**GIVEN TASK**.
Return exactly the listing's lines, from its first line to the line holding "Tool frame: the", ends included.
## begin
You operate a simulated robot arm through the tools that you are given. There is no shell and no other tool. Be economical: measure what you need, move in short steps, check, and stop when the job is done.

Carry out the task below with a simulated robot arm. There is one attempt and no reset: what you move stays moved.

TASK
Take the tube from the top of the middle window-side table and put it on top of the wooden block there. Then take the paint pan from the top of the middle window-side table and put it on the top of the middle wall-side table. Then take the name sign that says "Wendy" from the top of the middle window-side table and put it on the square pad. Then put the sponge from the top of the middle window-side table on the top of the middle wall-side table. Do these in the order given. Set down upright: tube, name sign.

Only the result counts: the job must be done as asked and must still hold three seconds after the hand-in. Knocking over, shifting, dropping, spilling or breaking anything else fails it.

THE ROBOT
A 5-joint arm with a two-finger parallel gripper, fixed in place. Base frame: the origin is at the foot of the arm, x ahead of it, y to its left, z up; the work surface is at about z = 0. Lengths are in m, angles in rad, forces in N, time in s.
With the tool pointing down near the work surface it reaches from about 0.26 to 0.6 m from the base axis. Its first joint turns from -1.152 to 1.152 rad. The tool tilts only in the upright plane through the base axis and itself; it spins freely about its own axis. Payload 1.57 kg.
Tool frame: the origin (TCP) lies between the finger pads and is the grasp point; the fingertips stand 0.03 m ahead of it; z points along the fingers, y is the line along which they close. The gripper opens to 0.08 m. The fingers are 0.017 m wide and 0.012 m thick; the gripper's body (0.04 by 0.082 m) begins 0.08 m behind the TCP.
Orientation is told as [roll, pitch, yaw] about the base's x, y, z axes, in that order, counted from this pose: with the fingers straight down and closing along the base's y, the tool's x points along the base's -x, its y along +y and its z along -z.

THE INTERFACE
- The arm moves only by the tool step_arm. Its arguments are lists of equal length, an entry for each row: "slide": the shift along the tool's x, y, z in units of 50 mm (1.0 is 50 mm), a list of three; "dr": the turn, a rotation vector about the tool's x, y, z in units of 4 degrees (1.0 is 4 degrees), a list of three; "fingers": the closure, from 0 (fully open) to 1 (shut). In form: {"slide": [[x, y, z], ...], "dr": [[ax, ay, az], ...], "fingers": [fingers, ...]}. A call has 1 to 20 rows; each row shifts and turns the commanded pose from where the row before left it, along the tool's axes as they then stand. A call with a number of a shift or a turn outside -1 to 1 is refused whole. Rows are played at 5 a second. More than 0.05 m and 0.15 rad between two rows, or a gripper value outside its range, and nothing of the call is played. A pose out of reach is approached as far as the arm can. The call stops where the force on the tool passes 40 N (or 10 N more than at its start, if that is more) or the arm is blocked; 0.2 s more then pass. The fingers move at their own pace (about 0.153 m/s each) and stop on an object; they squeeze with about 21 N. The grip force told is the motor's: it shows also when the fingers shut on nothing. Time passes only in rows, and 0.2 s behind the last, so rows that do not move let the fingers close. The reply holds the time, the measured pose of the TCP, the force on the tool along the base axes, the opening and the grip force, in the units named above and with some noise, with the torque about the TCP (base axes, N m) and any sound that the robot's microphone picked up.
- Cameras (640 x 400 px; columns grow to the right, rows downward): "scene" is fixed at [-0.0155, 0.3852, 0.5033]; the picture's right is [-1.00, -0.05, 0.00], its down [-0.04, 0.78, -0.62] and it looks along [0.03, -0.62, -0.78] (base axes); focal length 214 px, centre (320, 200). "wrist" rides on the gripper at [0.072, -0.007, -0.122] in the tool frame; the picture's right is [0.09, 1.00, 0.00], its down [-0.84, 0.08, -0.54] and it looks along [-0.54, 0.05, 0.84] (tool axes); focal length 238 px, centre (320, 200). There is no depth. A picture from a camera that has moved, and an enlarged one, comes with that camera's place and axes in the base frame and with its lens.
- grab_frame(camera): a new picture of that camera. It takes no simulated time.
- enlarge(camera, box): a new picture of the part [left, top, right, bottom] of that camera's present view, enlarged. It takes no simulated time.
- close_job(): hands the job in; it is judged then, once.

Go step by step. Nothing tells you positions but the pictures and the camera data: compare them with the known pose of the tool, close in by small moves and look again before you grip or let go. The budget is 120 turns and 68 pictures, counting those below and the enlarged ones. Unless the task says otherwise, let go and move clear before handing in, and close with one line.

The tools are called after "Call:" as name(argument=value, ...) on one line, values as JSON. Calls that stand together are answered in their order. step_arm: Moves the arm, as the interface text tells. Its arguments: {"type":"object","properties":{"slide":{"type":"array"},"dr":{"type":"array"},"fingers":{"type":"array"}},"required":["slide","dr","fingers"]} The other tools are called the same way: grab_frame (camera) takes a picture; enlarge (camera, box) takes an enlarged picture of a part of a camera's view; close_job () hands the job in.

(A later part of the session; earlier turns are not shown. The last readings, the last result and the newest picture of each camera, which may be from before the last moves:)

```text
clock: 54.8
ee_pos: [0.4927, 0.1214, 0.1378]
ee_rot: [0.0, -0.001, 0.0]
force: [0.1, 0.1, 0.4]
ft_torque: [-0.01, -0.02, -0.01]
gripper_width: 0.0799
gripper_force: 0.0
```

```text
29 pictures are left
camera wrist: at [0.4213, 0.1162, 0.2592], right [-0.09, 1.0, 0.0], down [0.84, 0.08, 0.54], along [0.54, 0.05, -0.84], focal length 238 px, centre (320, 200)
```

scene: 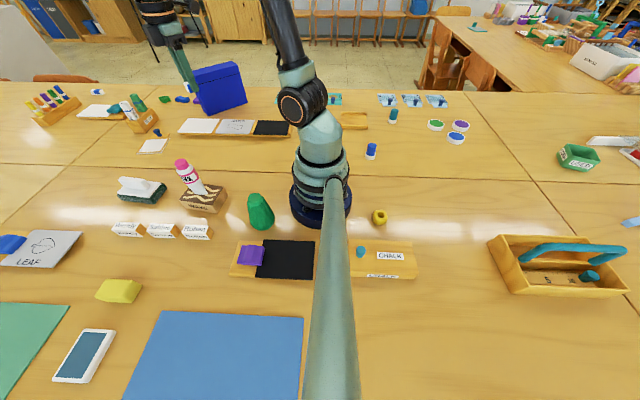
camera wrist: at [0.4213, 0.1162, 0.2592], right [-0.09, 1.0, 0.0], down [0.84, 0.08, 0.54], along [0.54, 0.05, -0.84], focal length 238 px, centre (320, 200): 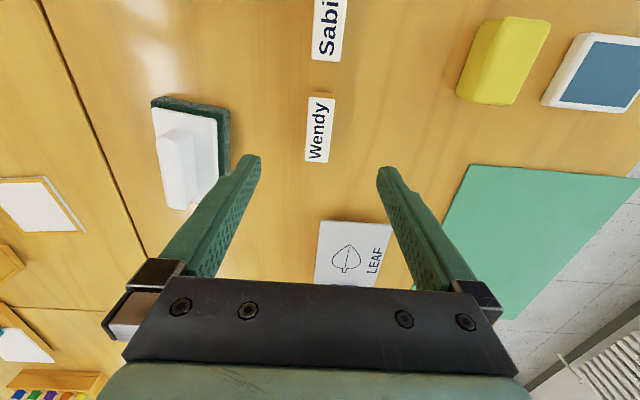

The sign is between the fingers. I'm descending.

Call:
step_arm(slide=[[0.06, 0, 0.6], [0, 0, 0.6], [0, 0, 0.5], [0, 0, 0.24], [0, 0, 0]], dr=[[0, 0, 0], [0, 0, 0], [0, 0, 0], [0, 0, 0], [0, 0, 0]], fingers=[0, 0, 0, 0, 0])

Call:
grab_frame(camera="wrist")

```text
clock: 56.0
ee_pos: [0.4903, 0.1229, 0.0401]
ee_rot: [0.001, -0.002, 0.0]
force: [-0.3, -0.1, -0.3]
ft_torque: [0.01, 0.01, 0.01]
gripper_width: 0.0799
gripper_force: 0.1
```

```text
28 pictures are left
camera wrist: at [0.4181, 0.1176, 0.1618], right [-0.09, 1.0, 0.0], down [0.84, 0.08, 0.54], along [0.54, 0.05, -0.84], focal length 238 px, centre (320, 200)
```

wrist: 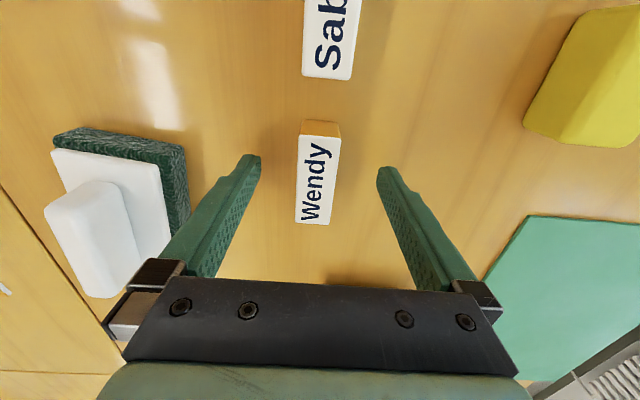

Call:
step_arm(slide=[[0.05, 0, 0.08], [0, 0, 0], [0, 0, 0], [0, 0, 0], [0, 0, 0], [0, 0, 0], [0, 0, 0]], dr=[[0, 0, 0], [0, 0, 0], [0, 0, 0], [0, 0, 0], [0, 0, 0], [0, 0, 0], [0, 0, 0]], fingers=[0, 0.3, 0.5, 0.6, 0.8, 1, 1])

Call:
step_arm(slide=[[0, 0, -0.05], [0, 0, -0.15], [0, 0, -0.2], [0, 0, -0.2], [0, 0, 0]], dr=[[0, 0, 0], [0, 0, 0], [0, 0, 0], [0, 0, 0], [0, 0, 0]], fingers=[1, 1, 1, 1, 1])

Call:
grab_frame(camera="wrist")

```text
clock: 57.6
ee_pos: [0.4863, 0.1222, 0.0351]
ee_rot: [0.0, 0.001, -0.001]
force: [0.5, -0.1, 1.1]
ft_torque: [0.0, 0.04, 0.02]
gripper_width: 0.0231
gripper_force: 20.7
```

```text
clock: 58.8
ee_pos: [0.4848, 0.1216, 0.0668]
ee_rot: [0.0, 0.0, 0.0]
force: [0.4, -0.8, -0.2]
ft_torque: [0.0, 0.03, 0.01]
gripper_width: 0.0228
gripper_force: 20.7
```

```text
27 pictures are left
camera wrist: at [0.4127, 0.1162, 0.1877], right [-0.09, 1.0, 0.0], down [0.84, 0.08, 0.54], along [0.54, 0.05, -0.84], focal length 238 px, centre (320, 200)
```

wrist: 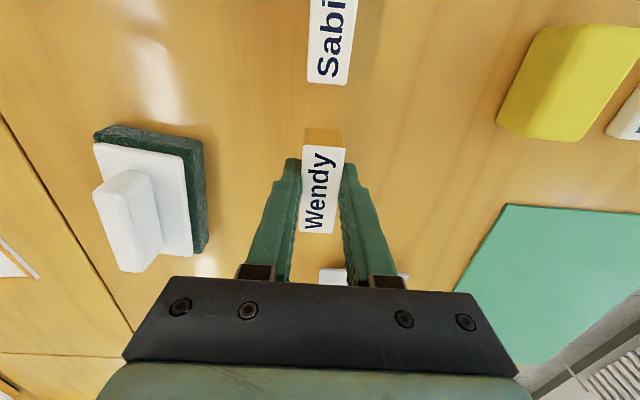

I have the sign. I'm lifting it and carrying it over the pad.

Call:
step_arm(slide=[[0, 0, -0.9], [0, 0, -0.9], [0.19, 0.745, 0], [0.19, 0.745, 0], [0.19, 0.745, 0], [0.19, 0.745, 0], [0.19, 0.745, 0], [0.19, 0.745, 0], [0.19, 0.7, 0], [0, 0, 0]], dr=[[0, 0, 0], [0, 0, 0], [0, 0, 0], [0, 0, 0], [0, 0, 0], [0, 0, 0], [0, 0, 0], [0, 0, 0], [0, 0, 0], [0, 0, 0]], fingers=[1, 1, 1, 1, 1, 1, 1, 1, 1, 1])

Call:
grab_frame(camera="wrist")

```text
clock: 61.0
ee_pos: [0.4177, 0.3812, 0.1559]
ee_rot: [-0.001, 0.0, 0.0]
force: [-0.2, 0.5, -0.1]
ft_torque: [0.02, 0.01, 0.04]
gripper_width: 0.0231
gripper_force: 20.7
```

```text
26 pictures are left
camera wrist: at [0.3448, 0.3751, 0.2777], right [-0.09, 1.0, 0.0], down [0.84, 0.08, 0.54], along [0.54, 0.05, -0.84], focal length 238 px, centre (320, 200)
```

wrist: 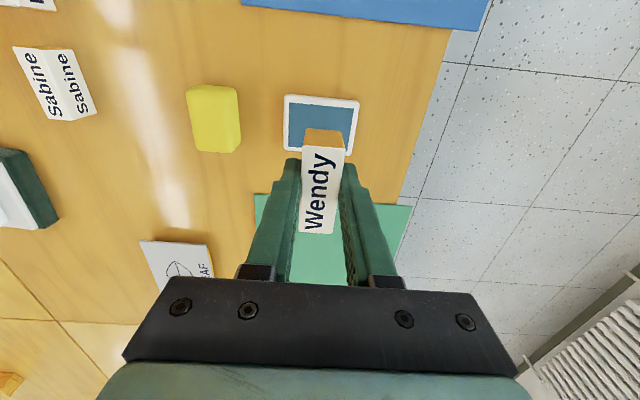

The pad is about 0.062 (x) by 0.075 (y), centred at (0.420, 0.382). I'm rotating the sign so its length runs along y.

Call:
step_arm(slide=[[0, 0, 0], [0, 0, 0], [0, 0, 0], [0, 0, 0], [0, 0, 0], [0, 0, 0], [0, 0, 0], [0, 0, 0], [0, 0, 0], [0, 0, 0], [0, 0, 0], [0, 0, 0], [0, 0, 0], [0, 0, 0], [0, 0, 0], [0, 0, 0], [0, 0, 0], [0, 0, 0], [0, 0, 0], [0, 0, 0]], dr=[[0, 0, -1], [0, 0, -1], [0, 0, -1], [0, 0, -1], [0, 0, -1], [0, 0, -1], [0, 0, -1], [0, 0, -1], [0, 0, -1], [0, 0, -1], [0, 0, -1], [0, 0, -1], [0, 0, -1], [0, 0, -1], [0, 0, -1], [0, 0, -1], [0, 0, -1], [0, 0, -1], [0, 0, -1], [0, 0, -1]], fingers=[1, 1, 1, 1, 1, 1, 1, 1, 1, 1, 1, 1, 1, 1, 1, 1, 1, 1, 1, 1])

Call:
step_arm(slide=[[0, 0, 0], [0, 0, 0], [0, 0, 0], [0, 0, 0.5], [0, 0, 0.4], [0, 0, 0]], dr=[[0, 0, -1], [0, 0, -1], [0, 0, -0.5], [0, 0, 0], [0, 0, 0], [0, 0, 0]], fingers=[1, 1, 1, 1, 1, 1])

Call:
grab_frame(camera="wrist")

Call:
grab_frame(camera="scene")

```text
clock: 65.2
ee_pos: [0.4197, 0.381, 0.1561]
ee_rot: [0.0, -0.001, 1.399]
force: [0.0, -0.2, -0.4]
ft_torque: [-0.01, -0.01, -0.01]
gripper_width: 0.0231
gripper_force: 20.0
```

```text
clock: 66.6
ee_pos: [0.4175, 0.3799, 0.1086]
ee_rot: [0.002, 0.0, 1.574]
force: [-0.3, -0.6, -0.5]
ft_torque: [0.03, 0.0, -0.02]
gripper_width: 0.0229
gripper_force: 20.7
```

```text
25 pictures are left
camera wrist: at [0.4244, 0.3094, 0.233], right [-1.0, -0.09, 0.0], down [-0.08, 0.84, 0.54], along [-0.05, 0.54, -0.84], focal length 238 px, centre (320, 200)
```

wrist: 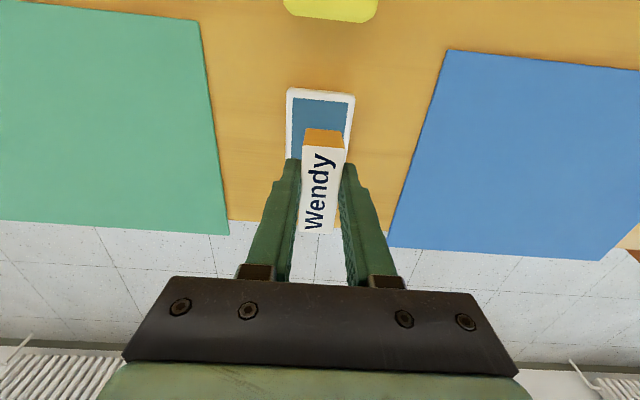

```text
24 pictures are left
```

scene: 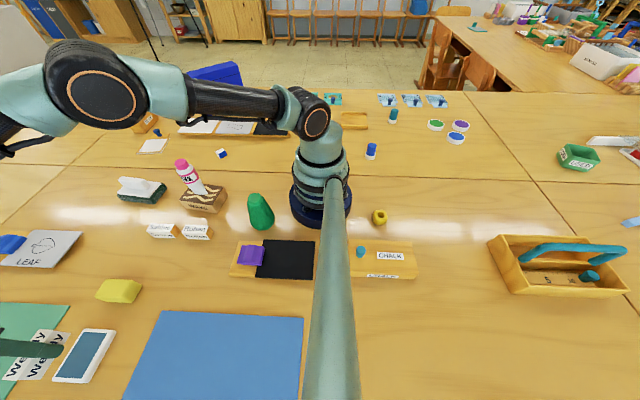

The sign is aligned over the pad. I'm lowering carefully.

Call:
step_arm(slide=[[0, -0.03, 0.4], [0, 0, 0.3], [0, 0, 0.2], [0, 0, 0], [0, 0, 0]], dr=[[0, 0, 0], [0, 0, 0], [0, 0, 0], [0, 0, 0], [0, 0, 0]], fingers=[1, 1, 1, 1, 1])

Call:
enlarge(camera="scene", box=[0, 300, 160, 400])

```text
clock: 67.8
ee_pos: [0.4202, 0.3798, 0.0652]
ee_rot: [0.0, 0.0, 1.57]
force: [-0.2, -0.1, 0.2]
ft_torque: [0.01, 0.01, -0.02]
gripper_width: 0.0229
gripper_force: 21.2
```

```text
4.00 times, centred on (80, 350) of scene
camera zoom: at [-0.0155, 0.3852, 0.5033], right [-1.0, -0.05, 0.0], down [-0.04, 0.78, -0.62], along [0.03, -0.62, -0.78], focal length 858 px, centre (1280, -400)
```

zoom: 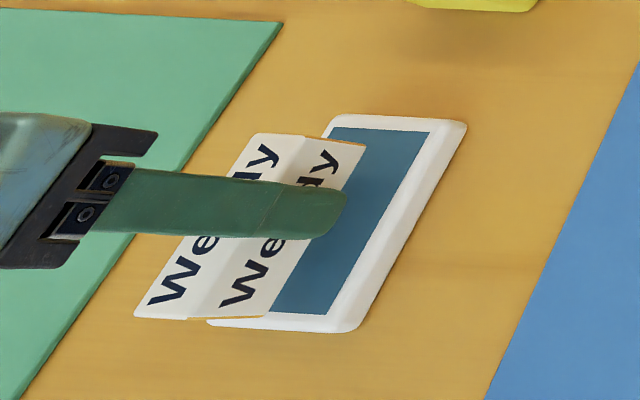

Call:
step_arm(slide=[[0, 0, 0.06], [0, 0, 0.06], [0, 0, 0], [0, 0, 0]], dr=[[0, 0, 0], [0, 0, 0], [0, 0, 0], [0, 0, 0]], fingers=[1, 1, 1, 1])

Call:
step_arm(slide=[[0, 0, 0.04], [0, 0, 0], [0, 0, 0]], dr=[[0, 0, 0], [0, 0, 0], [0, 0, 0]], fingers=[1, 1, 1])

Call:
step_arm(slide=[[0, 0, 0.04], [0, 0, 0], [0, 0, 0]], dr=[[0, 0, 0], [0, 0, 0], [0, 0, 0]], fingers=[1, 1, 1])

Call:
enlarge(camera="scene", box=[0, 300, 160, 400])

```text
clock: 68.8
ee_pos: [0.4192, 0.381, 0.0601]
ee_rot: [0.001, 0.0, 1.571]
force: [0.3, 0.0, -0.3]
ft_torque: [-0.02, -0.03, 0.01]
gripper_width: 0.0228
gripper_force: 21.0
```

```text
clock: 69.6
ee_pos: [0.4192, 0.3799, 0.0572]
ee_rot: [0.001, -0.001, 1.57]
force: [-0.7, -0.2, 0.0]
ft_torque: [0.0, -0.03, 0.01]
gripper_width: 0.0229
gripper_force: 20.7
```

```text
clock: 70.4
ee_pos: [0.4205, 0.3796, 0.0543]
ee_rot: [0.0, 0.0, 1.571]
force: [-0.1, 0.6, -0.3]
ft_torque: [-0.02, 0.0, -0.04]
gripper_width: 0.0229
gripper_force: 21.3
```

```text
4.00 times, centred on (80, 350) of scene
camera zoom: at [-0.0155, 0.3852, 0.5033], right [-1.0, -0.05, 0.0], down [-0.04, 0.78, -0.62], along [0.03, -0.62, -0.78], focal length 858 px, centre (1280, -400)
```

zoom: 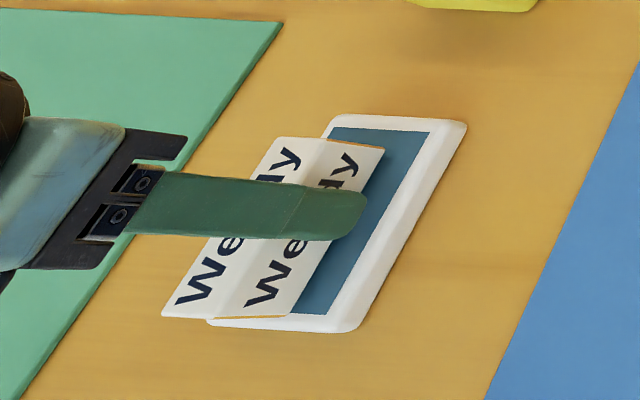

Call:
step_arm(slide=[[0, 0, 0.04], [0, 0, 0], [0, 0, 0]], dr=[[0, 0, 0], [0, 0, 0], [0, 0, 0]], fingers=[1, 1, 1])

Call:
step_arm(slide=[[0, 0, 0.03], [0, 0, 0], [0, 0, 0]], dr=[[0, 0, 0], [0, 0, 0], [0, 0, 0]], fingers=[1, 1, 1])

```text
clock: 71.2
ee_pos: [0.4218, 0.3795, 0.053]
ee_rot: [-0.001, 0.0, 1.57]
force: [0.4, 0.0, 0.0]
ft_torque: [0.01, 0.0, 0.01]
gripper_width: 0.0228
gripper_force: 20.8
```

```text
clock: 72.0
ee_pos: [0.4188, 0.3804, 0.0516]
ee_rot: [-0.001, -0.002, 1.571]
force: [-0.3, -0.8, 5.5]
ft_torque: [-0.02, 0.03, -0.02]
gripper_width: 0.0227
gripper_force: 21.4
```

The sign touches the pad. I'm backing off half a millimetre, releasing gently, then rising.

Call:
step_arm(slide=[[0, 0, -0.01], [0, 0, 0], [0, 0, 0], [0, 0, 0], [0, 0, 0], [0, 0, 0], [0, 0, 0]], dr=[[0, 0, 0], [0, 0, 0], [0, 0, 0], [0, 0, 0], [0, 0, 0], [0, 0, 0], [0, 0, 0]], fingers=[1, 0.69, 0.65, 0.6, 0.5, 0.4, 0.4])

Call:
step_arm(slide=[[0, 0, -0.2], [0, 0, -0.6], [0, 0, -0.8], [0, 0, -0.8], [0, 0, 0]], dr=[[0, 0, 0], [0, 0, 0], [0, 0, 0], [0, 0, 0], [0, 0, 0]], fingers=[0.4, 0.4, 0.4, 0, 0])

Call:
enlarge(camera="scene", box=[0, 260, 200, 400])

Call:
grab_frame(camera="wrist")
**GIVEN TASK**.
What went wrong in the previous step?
## end
**THE COMPLETED TASK**.
You operate a simulated robot arm through the tools that you are given. There is no shell and no other tool. Be economical: measure what you need, move in short steps, check, and stop when the job is done.

Carry out the task below with a simulated robot arm. There is one attempt and no reset: what you move stays moved.

TASK
Take the tube from the top of the middle window-side table and put it on top of the wooden block there. Then take the paint pan from the top of the middle window-side table and put it on the top of the middle wall-side table. Then take the name sign that says "Wendy" from the top of the middle window-side table and put it on the square pad. Then put the sponge from the top of the middle window-side table on the top of the middle wall-side table. Do these in the order given. Set down upright: tube, name sign.

Only the result counts: the job must be done as asked and must still hold three seconds after the hand-in. Knocking over, shifting, dropping, spilling or breaking anything else fails it.

THE ROBOT
A 5-joint arm with a two-finger parallel gripper, fixed in place. Base frame: the origin is at the foot of the arm, x ahead of it, y to its left, z up; the work surface is at about z = 0. Lengths are in m, angles in rad, forces in N, time in s.
With the tool pointing down near the work surface it reaches from about 0.26 to 0.6 m from the base axis. Its first joint turns from -1.152 to 1.152 rad. The tool tilts only in the upright plane through the base axis and itself; it spins freely about its own axis. Payload 1.57 kg.
Tool frame: the origin (TCP) lies between the finger pads and is the grasp point; the fingertips stand 0.03 m ahead of it; z points along the fingers, y is the line along which they close. The gripper opens to 0.08 m. The fingers are 0.017 m wide and 0.012 m thick; the gripper's body (0.04 by 0.082 m) begins 0.08 m behind the TCP.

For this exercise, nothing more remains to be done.